Go on with the passage shown that begins "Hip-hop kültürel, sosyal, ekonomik" from its last line.

__PASSAGE SHOWN__
----

Hip-hop kültürel, sosyal, ekonomik anlamda bir akım değil de her yönüyle gerçek bir devrim olsaydı, şu an Beyaz Saray’da tahtta oturan isim hiç şüphesiz ki Russell Simmons olurdu. Russell Simmons, müzik ve iş dünyasına kardeşinin üyesi olduğu Run DMC grubunun menajeri olarak girdi. 1984 yılında arkadaşı Rick Rubin’le Rubin’in New York Üniversitesi’ndeki yatakhane odasında 5 bin dolar sermayeli Def Jam şirketini kurdu. Elden kaset-plak satışı dönemi pek uzun sürmedi ve 1985’te Sony, Def Jam’le dağıtımcılık anlaşması imzaladı. LL Cool J, Run DMC, Public Enemy, Beastie Boys gibi hip-hop’un ilk büyük isimlerini müzik piyasasına kazandıran Def Jam çok geçmeden sektörün en büyük şirketlerinden biri haline geldi. 1988’de Rick Rubin’in ayrılmasıyla Simmons, hip-hop akımının itici gücü Def Jam’in başındaki tek isim olarak kaldı. Moda ve medya alanında yeni yatırımlara girişen Simmons 1994 yılında şirketin hisselerinin yarısını Polygram’e sattı. Geri kalan hisselerini de, 1999’da Polygram’i satın alan Universal’e sattı ancak 2003 yılına kadar Def Jam’i yönetmeye devam etti. Universal bünyesi altında Island Records’la birleşen ve Jay-Z, Ja Rule ve Ludacris gibi hip-hop’un dev isimlerinin bağlı olduğu Def Jam geçen sene 700 milyon dolarlık cirosuyla müzik endüstrisinin ikinci en büyük şirketi oldu. Şu anda müzik piyasasından elini çekmiş gibi görünmesine karşın ‘hip-hip kültürünün patronu’ sayılan Russell Simmons, diğer alanlardaki girişimleriyle Amerika’nın gençlik kültürünü ve pazarını yönlendirmeye devam ediyor.

----

__MATERIAL__
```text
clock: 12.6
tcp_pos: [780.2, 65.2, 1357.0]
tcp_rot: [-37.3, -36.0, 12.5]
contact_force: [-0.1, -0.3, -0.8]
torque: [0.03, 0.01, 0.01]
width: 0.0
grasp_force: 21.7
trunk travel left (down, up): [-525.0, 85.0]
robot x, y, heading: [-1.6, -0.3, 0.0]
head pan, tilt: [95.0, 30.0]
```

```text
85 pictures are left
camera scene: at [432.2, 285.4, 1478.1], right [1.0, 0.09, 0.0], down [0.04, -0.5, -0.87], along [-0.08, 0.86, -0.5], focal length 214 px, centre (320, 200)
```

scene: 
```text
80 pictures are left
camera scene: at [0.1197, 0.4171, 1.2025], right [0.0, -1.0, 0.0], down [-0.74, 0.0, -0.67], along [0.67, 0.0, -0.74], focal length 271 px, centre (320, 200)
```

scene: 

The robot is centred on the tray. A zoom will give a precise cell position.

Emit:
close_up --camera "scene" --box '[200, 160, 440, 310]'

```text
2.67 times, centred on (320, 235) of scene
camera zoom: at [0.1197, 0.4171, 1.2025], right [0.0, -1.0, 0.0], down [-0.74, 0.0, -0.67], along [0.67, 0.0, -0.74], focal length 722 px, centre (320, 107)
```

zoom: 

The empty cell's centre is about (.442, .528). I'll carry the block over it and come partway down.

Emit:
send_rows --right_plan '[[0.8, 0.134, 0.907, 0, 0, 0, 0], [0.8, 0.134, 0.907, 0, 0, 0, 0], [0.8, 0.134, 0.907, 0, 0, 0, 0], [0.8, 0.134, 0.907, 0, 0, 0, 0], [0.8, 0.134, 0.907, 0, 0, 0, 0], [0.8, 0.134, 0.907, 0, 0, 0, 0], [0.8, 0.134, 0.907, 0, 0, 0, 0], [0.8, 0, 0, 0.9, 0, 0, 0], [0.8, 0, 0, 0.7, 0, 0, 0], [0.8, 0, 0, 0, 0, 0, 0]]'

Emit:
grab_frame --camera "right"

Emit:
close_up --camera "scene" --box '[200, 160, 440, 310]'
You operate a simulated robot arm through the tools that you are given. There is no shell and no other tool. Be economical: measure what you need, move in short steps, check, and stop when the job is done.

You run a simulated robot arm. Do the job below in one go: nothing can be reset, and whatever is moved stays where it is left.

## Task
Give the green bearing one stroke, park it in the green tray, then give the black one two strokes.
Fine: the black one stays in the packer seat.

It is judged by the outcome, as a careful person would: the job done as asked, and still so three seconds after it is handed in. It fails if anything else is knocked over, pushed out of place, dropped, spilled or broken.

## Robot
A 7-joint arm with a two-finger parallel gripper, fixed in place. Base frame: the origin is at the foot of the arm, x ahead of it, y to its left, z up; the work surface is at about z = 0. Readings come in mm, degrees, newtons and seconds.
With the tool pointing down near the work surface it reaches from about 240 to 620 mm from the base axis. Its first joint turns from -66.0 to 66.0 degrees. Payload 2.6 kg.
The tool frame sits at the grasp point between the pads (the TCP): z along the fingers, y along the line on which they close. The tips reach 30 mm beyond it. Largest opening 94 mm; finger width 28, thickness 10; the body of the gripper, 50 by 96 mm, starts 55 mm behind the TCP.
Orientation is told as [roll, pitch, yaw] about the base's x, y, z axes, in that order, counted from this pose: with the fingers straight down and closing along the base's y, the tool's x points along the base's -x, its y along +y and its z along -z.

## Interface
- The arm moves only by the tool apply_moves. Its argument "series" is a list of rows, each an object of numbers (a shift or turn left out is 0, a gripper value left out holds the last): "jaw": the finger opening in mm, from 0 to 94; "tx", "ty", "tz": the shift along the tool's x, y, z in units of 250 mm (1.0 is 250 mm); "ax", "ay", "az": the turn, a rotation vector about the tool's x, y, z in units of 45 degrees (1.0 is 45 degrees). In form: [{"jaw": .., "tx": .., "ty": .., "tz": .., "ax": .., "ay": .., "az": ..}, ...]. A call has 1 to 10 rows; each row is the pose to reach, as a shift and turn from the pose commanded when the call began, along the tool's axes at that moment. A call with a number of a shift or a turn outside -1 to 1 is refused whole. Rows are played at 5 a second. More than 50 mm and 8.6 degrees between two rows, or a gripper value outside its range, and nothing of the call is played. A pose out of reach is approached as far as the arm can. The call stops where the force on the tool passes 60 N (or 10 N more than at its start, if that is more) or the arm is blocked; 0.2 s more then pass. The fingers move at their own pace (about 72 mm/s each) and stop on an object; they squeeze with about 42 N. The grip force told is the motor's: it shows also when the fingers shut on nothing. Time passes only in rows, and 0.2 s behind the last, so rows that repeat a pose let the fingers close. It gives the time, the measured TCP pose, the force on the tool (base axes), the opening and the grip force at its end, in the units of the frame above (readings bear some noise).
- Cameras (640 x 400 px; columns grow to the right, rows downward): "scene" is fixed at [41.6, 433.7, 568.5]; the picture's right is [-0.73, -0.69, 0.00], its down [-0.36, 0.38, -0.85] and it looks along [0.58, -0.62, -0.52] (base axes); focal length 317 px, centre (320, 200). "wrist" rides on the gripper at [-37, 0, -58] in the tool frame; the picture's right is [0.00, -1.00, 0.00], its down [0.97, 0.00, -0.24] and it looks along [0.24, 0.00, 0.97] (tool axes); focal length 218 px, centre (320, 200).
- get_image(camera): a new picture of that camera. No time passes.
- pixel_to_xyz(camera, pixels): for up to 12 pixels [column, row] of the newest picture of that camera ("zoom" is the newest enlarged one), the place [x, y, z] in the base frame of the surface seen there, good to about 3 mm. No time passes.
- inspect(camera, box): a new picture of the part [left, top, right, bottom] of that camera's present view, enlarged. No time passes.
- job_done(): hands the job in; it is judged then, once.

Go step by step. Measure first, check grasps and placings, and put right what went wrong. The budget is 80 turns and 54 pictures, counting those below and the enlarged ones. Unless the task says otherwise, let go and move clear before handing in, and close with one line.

----

__OUTPUT FOR THIS EXERCISE__
EKONOMİ

Hip-hop dinleyenlerin toplam harcama gücü 1 trilyon dolar

Amerika’da gençlik kültürünü yönlendiren bir sosyal fenomen olmasının yanı sıra hip-hop artık dev bir endüstri aynı zamanda. Amerika’daki lüks tüketimin dörtte birinin hip-hop kültürünün etkisi altında olduğu ve hip-hop dinleyicilerinin toplam harcama gücünün 1 trilyon dolar civarında olduğu tahmin ediliyor. Bugün dev holdinglerin, ünlü markaların hepsi hip-hop’un popülaritesinden kazanç sağlamaya çalışıyor. Şirketler, marka imajlarını değiştirip multikültürel pazarlama departmanları kurarak genç kuşağın dilinden konuşmaya, ‘street cred’ yani sokak itibarı elde etmeye çalışıyorlar. Yapılan bir araştırmaya göre hip-hop tarzı albümlerin cd satış gelirleri 2003 yılında 1 milyar doları aştı. Aynı araştırmaya göre hip-hop endüstrisinin toplam yıllık cirosu 10 milyar dolara ulaştı.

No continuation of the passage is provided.